• [Set exercise 1]
Print, without altering anything, the lines from the one that holds "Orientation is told" to the one that holds "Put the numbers", inclusive. No other lines belong in the output.

• [Recorded data]
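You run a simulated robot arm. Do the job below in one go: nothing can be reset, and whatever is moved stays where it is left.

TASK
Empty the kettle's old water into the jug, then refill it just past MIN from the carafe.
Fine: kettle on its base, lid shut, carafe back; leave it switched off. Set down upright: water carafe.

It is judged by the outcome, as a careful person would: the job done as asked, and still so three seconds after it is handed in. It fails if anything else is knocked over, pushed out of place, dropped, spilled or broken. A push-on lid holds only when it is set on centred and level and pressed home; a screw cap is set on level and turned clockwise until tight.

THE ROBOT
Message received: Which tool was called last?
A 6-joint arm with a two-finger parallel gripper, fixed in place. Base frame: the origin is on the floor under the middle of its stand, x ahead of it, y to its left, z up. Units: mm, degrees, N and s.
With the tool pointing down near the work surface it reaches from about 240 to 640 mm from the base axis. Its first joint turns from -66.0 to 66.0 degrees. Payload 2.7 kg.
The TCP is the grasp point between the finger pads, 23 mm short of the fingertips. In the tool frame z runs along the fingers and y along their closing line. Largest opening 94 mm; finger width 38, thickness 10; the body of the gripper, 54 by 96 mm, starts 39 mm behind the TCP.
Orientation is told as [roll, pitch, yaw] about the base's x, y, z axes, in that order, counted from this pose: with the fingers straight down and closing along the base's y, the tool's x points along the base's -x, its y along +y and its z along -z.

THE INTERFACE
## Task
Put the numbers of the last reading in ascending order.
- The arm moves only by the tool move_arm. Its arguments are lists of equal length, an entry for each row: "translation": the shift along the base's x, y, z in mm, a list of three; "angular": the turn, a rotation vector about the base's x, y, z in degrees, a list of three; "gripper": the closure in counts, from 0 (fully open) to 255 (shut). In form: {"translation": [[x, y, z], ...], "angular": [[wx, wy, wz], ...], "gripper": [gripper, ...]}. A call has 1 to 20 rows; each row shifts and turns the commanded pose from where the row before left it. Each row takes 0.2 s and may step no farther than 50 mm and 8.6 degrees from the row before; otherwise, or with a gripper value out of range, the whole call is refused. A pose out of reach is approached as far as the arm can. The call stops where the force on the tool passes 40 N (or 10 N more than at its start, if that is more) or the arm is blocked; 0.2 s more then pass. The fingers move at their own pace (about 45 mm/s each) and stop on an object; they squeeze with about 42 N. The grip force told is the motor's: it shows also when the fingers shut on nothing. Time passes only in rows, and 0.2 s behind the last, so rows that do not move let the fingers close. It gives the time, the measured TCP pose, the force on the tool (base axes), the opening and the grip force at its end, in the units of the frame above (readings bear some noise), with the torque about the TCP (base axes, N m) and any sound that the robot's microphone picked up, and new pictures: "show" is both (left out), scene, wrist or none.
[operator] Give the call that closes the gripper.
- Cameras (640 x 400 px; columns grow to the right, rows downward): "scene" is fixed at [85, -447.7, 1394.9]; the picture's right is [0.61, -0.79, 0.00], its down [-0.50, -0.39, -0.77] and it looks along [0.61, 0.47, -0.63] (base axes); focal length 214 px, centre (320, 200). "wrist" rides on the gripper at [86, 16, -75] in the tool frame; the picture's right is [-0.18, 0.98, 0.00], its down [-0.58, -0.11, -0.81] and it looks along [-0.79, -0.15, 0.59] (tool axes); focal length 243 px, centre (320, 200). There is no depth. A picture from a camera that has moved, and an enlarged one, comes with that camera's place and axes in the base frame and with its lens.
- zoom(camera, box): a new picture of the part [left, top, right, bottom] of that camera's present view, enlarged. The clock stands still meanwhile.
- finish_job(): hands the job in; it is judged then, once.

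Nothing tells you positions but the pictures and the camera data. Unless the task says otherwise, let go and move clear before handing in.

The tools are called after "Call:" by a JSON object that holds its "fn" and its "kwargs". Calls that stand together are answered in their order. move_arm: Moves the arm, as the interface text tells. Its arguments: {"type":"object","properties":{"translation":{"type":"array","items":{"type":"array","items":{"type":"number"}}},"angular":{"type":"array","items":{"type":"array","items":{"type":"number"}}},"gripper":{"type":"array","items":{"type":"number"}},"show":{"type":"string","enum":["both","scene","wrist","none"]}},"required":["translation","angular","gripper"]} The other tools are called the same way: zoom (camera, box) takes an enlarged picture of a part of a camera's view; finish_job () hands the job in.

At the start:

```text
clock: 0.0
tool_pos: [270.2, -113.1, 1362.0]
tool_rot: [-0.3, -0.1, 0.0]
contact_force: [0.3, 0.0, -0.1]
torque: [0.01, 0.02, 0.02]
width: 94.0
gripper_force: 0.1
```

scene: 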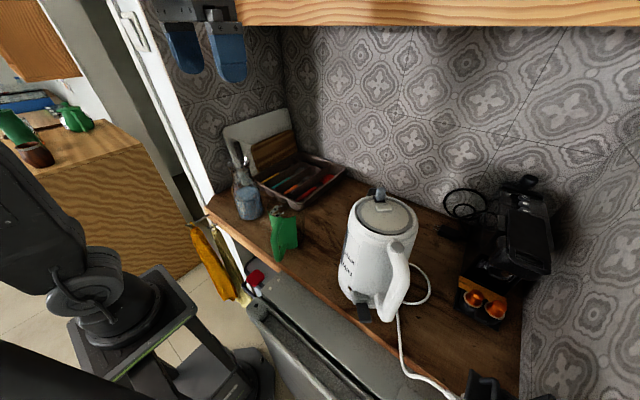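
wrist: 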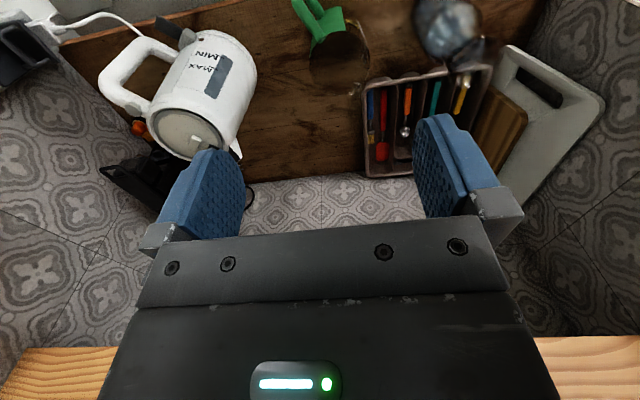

• [Document excerpt]
Without TriangleConstruct:

One can use AngleBisector.

tri = Triangle[{A1, B1, C1}];
bisector = AngleBisector[{B1, A1, C1}]; (* Returns InfiniteLine *)
ptD = RegionIntersection[Line[{B1, C1}], bisector][[-1, -1]];
bseg = Line[{A1, ptD}] (* bisector line segment *)
blen = RegionMeasure[bseg]

Graphics[{
  {FaceForm[], EdgeForm[Black]
   , tri, labels}
  , {Dashed, Red, bseg}
  , {Blue, AbsolutePointSize[8], Point@ptD}
  , {Darker@Green, Thick, Dashed
   , Circle[A1, blen
    , {-π/30, π/6 + π/5}]
   }
  , {Text[Style[D, FontFamily -> "Times", 15]
    , ptD, {-2, -2}]}
  , {Text[Style[Rotate[NumberForm[blen, {2, 2}]
      , PlanarAngle[{B1, A1, ptD}]]
     , 14]
    , Midpoint[bseg], {0.5, -1}]
   }
  }
 ]

Or extract the incenter using TriangleConstruct as the three bisectors pass through this point. (see below for a method without using Triangleconstruct)

• [Set exercise 2]
Resume the document excerpt where it left off.

• [Expected answer 1]
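Orientation is told as [roll, pitch, yaw] about the base's x, y, z axes, in that order, counted from this pose: with the fingers straight down and closing along the base's y, the tool's x points along the base's -x, its y along +y and its z along -z.

THE INTERFACE
## Task
Put the numbers of the last reading in ascending order.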

• [Expected answer 2]
tri = Triangle[{A1, B1, C1}];
incenter = TriangleConstruct[tri, "Incenter"][[-1]];
ptD = RegionIntersection[InfiniteLine[{A1, incenter}], 
    Line[{B1, C1}]][[-1, -1]];
bseg = Line[{A1, ptD}]; (* bisector line segment *)
blen = RegionMeasure[bseg];

Graphics[{
  {FaceForm[], EdgeForm[Black], tri, labels}
  , {Black, PointSize@Large, Point@incenter}
  , {Blue, AbsolutePointSize[8], Point@ptD}
  , {Thin, Black, InfiniteLine[{A1, incenter}]}
  , {Dashed, Gray, InfiniteLine[{B1, incenter}]}
  , {Dashed, Gray, InfiniteLine[{C1, incenter}]}
  , {Text[Style[D, FontFamily -> "Times", 15]
    , ptD, {-2, -2}]}
  , {Text[Style[Rotate[NumberForm[blen, {2, 2}]
      , PlanarAngle[{B1, A1, ptD}]]
     , 14]
    , Midpoint[bseg], {0.5, -1}]
   }
  }
 ]

enter image description here


To calculate the incenter without TriangleConstruct.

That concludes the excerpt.